## Start

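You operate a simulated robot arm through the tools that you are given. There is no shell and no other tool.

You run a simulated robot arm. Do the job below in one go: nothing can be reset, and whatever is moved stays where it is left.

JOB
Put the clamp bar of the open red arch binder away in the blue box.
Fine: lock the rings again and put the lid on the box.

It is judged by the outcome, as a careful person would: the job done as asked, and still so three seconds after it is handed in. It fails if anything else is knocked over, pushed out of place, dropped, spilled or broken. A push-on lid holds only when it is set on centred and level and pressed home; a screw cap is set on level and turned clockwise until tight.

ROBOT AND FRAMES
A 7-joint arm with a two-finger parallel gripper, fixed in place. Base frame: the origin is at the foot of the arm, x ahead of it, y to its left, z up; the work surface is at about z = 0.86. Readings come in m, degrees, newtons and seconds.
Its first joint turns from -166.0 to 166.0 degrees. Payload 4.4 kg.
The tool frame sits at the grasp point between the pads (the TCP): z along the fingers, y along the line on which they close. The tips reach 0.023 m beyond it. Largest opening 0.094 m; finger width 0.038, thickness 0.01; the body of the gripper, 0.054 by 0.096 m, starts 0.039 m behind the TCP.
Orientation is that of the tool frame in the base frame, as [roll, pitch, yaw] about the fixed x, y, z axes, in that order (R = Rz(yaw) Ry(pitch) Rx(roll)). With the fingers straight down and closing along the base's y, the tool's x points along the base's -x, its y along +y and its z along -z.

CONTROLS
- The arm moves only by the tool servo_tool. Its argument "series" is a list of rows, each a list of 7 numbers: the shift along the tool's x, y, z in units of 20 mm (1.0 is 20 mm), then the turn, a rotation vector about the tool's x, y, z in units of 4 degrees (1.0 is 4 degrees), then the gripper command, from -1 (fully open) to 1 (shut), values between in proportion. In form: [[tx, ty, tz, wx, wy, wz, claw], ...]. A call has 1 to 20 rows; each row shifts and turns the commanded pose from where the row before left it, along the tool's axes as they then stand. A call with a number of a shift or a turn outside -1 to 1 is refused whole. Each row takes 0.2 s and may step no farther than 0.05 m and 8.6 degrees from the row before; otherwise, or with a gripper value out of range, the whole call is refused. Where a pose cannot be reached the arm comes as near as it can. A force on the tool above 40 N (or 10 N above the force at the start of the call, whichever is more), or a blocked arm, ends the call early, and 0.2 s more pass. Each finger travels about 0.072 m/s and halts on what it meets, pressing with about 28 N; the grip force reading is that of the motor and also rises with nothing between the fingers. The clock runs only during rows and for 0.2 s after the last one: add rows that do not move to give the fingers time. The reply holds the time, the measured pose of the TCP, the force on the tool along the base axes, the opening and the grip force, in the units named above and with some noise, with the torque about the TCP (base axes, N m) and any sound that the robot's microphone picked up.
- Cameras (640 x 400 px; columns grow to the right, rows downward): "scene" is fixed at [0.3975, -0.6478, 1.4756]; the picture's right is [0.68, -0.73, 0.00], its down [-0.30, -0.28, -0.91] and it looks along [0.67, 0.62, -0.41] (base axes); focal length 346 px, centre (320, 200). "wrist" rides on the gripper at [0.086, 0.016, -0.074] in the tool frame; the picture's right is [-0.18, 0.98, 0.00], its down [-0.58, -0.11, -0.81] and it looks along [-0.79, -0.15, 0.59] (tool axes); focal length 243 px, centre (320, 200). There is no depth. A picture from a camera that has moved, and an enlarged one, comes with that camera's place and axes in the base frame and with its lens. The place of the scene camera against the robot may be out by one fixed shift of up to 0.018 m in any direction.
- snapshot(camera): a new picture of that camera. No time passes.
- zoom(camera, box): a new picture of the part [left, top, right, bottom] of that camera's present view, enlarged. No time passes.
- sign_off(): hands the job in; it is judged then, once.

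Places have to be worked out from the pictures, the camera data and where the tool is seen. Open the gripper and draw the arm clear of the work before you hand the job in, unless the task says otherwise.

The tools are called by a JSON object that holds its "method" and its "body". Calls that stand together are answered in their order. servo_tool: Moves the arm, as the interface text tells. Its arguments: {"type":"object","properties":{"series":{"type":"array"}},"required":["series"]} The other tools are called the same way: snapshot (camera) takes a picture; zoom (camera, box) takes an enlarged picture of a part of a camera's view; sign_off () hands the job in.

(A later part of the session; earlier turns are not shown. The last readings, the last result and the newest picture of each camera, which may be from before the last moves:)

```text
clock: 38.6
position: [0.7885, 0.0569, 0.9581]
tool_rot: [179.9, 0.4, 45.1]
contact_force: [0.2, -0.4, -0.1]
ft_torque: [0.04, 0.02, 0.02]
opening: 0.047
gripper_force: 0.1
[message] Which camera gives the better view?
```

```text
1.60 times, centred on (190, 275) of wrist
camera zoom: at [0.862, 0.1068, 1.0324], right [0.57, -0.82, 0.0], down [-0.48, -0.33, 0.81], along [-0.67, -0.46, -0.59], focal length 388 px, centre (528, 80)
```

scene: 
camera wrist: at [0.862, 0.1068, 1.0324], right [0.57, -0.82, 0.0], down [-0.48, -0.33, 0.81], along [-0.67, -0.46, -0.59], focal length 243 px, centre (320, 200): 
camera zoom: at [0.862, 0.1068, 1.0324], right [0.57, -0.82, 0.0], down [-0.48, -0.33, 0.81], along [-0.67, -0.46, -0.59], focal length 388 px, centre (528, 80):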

## End

### Task goal
Using the material above, gather every line that includes "simulated".

### Output of the task
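You operate a simulated robot arm through the tools that you are given. There is no shell and no other tool.
You run a simulated robot arm. Do the job below in one go: nothing can be reset, and whatever is moved stays where it is left.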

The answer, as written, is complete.